Indeed there’s an interesting Australian link here, because the writers have been running successful strikes since the ’30s and one of the key figures in organising them was Harry Bridges, an Australian who ran the California longshoreman’s union and basically reorganised American union tactics around those used in the shearers’ strikes. A man crying out for a biopic especially now the strike’s been won.

But I digress. The two main things that happened were that two White House staffers were indicted for contempt by Congress for refusing to testify about the sacking of nine federal prosecutors by the Justice department last year. The sackings were pretty obviously political and the White House directed Joshua Bolton and Harriet Miers not to testify. When the Democrat-controlled House indicted them the Republicans walked out in order not to be on the losing side of the vote, a pretty desperate move.

The move is an obvious last resort to make the vote appear political – which of course it is. But it is also entirely proper and the GOP’s gamesmanship is part of a realisation that the scandal now has more than a whiff of Watergate-lite about it. At this point the Republicans are working both sides of the street, assuming – not unreasonably – that they could absolutely win a McCain/Obama contest as the latter’s lack of experience is tested in a long presidnetial due – but also aware that a bad campaign could take them well below 40% of both the presidential and congressional vote, essentially setting up for a decade or more in which Democrats could reconstruct the country’s institutions and political culture (if they have the will).

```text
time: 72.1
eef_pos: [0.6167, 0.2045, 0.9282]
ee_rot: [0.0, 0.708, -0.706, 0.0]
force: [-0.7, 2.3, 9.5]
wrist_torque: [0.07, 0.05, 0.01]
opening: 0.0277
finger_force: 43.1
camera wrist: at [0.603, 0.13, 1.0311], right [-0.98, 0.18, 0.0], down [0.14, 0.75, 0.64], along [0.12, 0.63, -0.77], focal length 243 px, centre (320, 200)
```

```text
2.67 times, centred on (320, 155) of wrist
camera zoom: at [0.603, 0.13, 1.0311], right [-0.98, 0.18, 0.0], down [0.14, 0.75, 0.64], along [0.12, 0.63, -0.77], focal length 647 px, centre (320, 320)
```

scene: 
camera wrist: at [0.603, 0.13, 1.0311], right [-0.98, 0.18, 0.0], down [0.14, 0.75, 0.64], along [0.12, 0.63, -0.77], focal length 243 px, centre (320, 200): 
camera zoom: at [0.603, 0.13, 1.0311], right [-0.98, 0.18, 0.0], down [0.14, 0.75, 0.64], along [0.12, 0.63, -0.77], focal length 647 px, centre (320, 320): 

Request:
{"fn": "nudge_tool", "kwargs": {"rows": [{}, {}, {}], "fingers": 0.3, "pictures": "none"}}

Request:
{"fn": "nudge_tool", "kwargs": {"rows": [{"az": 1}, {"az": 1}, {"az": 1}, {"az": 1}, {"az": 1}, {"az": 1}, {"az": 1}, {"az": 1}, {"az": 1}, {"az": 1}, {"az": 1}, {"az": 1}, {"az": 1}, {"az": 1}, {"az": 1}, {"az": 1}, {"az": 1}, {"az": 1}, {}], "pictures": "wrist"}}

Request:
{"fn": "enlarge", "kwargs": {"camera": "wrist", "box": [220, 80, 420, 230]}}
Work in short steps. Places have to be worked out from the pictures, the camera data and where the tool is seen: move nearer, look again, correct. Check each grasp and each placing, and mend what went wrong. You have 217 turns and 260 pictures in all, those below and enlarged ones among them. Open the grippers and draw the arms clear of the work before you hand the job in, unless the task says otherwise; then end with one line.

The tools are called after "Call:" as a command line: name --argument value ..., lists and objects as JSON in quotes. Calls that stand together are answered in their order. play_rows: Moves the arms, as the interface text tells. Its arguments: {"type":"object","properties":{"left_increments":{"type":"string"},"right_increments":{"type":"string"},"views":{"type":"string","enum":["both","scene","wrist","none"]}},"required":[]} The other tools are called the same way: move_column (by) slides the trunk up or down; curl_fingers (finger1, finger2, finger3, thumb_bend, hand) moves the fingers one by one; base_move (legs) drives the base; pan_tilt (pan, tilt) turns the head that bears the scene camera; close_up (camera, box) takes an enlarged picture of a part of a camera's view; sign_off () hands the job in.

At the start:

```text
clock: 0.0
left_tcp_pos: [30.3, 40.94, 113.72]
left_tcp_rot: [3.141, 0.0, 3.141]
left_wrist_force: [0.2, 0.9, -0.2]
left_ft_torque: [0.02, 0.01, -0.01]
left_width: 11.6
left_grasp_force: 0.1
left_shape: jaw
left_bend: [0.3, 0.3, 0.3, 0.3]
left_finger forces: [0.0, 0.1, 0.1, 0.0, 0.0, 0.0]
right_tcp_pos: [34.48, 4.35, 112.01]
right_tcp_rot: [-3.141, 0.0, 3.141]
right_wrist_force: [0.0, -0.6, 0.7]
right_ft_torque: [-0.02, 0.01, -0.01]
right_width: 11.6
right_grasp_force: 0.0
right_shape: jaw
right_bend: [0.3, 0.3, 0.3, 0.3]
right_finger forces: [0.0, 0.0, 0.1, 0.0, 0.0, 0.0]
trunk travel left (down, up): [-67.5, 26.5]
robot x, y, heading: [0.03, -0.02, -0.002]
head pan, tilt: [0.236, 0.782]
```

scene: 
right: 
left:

While the Democrats’ war goes to the mat – Hillary has effectively taken over John Edwards’ anti-corporate campaign, with every second paragraph in today’s Ohio sweep beginning “we’ll take on…” insurance, big Pharma, etc etc – the GOP are closing ranks, Mitt Romney officially releasing his delegates to John McCain. Was he waiting to see if Huckabee could get over the hump in the Potomac primary, or was it always going to happen? Who knows what a neatly coiffed vacuum like Romney is thinking (Brendan Nelson’s staff would have a shot, I guess), but it may indicate that McCain and Romney are contemplating a joint ticket, a marriage that would give Heather Mills a run for her money (but then who wouldn’t). Such a ticket would win back the conservative base, but are there ten genuinely swinging voters who would prefer a near-death-experience white guy … and John McCain over an Obama ticket?

To see how jammed up the GOP position is, watch what happens over gun stuff in the next few days. With today’s Northern Illinois University shooting, the campus massacres are now piled up about six deep. There’s whole campus shootings that news sources haven’t had time to do pointless soul-searching over before the next one comes along. The country is now in the mood to admit that there is enough of this going on to suggest that something is deeply deeply wrong. Obama will be able to speak to that with minimal political risk if anyone can. McCain and co will have to play it straight down the NRA line, taking them further from the zone where people are increasingly willing to contemplate substantial change.

Mind you, that depends on a lot of ifs. The main one being that guns don’t solve the GOP’s Obama problem in a different way further down the campaign trail.